* _Stated task_:
Reproduce all of the listing below without alteration. Format the lines as a JSON array of strings and drop empty lines.

* _Recorded information_:
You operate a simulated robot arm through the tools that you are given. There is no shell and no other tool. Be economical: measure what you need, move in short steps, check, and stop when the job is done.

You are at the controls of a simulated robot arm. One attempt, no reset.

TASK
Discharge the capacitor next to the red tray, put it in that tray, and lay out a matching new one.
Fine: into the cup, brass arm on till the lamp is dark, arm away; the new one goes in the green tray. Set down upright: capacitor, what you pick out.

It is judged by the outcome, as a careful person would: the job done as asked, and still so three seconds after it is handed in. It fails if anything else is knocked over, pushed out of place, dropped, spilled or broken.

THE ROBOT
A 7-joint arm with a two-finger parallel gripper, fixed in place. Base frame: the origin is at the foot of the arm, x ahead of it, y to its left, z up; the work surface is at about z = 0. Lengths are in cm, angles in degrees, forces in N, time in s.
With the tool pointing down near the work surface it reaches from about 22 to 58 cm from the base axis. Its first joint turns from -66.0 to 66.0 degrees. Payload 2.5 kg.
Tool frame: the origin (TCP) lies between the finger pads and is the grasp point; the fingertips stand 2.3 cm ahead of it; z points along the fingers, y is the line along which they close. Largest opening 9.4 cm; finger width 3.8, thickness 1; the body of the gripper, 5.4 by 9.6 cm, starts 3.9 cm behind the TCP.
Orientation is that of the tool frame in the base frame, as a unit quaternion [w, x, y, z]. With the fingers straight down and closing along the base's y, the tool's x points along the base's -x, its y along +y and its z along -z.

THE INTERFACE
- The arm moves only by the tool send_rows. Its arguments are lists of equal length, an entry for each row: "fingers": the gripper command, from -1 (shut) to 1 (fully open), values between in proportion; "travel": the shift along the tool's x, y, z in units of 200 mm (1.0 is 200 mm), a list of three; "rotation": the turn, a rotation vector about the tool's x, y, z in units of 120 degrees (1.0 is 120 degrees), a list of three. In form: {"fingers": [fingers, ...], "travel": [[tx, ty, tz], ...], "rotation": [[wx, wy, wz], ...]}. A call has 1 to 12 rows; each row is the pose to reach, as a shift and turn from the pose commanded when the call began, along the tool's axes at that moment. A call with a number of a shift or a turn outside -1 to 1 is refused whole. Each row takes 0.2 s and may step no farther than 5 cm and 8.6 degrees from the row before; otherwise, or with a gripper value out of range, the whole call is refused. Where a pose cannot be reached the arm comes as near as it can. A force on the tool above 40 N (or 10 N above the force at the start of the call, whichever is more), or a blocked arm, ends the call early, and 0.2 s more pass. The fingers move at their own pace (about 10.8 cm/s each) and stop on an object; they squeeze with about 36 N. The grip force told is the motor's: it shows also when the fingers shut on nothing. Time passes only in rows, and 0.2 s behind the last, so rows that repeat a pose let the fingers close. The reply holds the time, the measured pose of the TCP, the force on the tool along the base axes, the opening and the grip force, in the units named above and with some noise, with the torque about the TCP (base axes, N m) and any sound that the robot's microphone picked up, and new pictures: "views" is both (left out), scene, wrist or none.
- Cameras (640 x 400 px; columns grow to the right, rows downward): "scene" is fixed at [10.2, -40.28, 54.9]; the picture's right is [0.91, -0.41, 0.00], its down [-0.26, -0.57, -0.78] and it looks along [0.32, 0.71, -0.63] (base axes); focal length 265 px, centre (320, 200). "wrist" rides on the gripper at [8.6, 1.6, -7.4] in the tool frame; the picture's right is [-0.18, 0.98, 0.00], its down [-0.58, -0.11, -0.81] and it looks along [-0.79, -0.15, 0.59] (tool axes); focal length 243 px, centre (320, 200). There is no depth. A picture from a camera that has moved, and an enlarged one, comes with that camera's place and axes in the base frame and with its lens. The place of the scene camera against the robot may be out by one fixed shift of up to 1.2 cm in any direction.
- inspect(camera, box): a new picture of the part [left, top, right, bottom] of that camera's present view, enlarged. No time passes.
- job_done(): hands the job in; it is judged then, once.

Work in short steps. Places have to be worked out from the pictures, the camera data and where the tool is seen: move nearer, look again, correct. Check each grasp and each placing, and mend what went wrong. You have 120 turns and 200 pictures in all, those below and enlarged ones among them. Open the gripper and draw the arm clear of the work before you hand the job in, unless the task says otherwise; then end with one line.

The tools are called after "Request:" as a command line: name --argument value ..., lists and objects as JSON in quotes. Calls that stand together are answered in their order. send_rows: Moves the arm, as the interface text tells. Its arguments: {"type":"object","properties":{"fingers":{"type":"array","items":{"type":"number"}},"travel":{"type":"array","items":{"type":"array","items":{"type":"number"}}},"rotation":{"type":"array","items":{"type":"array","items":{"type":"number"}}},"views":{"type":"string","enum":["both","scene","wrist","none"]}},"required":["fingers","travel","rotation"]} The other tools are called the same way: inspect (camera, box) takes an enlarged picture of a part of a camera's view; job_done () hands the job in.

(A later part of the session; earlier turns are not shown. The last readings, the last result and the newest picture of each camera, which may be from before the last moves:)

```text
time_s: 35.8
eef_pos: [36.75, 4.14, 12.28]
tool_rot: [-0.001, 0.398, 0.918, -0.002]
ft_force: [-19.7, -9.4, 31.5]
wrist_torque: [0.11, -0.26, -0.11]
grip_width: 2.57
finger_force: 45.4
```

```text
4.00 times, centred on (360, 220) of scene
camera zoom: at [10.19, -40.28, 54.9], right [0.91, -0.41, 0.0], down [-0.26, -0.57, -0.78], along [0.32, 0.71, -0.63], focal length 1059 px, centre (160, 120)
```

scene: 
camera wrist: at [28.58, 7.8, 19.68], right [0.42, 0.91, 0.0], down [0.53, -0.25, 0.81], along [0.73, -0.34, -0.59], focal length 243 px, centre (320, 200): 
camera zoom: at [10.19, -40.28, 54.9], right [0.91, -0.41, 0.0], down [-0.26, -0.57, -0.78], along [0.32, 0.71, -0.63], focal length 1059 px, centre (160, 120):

* _The answer_:
[
  "You operate a simulated robot arm through the tools that you are given. There is no shell and no other tool. Be economical: measure what you need, move in short steps, check, and stop when the job is done.",
  "You are at the controls of a simulated robot arm. One attempt, no reset.",
  "TASK",
  "Discharge the capacitor next to the red tray, put it in that tray, and lay out a matching new one.",
  "Fine: into the cup, brass arm on till the lamp is dark, arm away; the new one goes in the green tray. Set down upright: capacitor, what you pick out.",
  "It is judged by the outcome, as a careful person would: the job done as asked, and still so three seconds after it is handed in. It fails if anything else is knocked over, pushed out of place, dropped, spilled or broken.",
  "THE ROBOT",
  "A 7-joint arm with a two-finger parallel gripper, fixed in place. Base frame: the origin is at the foot of the arm, x ahead of it, y to its left, z up; the work surface is at about z = 0. Lengths are in cm, angles in degrees, forces in N, time in s.",
  "With the tool pointing down near the work surface it reaches from about 22 to 58 cm from the base axis. Its first joint turns from -66.0 to 66.0 degrees. Payload 2.5 kg.",
  "Tool frame: the origin (TCP) lies between the finger pads and is the grasp point; the fingertips stand 2.3 cm ahead of it; z points along the fingers, y is the line along which they close. Largest opening 9.4 cm; finger width 3.8, thickness 1; the body of the gripper, 5.4 by 9.6 cm, starts 3.9 cm behind the TCP.",
  "Orientation is that of the tool frame in the base frame, as a unit quaternion [w, x, y, z]. With the fingers straight down and closing along the base's y, the tool's x points along the base's -x, its y along +y and its z along -z.",
  "THE INTERFACE",
  "- The arm moves only by the tool send_rows. Its arguments are lists of equal length, an entry for each row: \"fingers\": the gripper command, from -1 (shut) to 1 (fully open), values between in proportion; \"travel\": the shift along the tool's x, y, z in units of 200 mm (1.0 is 200 mm), a list of three; \"rotation\": the turn, a rotation vector about the tool's x, y, z in units of 120 degrees (1.0 is 120 degrees), a list of three. In form: {\"fingers\": [fingers, ...], \"travel\": [[tx, ty, tz], ...], \"rotation\": [[wx, wy, wz], ...]}. A call has 1 to 12 rows; each row is the pose to reach, as a shift and turn from the pose commanded when the call began, along the tool's axes at that moment. A call with a number of a shift or a turn outside -1 to 1 is refused whole. Each row takes 0.2 s and may step no farther than 5 cm and 8.6 degrees from the row before; otherwise, or with a gripper value out of range, the whole call is refused. Where a pose cannot be reached the arm comes as near as it can. A force on the tool above 40 N (or 10 N above the force at the start of the call, whichever is more), or a blocked arm, ends the call early, and 0.2 s more pass. The fingers move at their own pace (about 10.8 cm/s each) and stop on an object; they squeeze with about 36 N. The grip force told is the motor's: it shows also when the fingers shut on nothing. Time passes only in rows, and 0.2 s behind the last, so rows that repeat a pose let the fingers close. The reply holds the time, the measured pose of the TCP, the force on the tool along the base axes, the opening and the grip force, in the units named above and with some noise, with the torque about the TCP (base axes, N m) and any sound that the robot's microphone picked up, and new pictures: \"views\" is both (left out), scene, wrist or none.",
  "- Cameras (640 x 400 px; columns grow to the right, rows downward): \"scene\" is fixed at [10.2, -40.28, 54.9]; the picture's right is [0.91, -0.41, 0.00], its down [-0.26, -0.57, -0.78] and it looks along [0.32, 0.71, -0.63] (base axes); focal length 265 px, centre (320, 200). \"wrist\" rides on the gripper at [8.6, 1.6, -7.4] in the tool frame; the picture's right is [-0.18, 0.98, 0.00], its down [-0.58, -0.11, -0.81] and it looks along [-0.79, -0.15, 0.59] (tool axes); focal length 243 px, centre (320, 200). There is no depth. A picture from a camera that has moved, and an enlarged one, comes with that camera's place and axes in the base frame and with its lens. The place of the scene camera against the robot may be out by one fixed shift of up to 1.2 cm in any direction.",
  "- inspect(camera, box): a new picture of the part [left, top, right, bottom] of that camera's present view, enlarged. No time passes.",
  "- job_done(): hands the job in; it is judged then, once.",
  "Work in short steps. Places have to be worked out from the pictures, the camera data and where the tool is seen: move nearer, look again, correct. Check each grasp and each placing, and mend what went wrong. You have 120 turns and 200 pictures in all, those below and enlarged ones among them. Open the gripper and draw the arm clear of the work before you hand the job in, unless the task says otherwise; then end with one line.",
  "The tools are called after \"Request:\" as a command line: name --argument value ..., lists and objects as JSON in quotes. Calls that stand together are answered in their order. send_rows: Moves the arm, as the interface text tells. Its arguments: {\"type\":\"object\",\"properties\":{\"fingers\":{\"type\":\"array\",\"items\":{\"type\":\"number\"}},\"travel\":{\"type\":\"array\",\"items\":{\"type\":\"array\",\"items\":{\"type\":\"number\"}}},\"rotation\":{\"type\":\"array\",\"items\":{\"type\":\"array\",\"items\":{\"type\":\"number\"}}},\"views\":{\"type\":\"string\",\"enum\":[\"both\",\"scene\",\"wrist\",\"none\"]}},\"required\":[\"fingers\",\"travel\",\"rotation\"]} The other tools are called the same way: inspect (camera, box) takes an enlarged picture of a part of a camera's view; job_done () hands the job in.",
  "(A later part of the session; earlier turns are not shown. The last readings, the last result and the newest picture of each camera, which may be from before the last moves:)",
  "```text",
  "time_s: 35.8",
  "eef_pos: [36.75, 4.14, 12.28]",
  "tool_rot: [-0.001, 0.398, 0.918, -0.002]",
  "ft_force: [-19.7, -9.4, 31.5]",
  "wrist_torque: [0.11, -0.26, -0.11]",
  "grip_width: 2.57",
  "finger_force: 45.4",
  "```",
  "```text",
  "4.00 times, centred on (360, 220) of scene",
  "camera zoom: at [10.19, -40.28, 54.9], right [0.91, -0.41, 0.0], down [-0.26, -0.57, -0.78], along [0.32, 0.71, -0.63], focal length 1059 px, centre (160, 120)",
  "```",
  "scene: ",
  "camera wrist: at [28.58, 7.8, 19.68], right [0.42, 0.91, 0.0], down [0.53, -0.25, 0.81], along [0.73, -0.34, -0.59], focal length 243 px, centre (320, 200): ",
  "camera zoom: at [10.19, -40.28, 54.9], right [0.91, -0.41, 0.0], down [-0.26, -0.57, -0.78], along [0.32, 0.71, -0.63], focal length 1059 px, centre (160, 120):"
]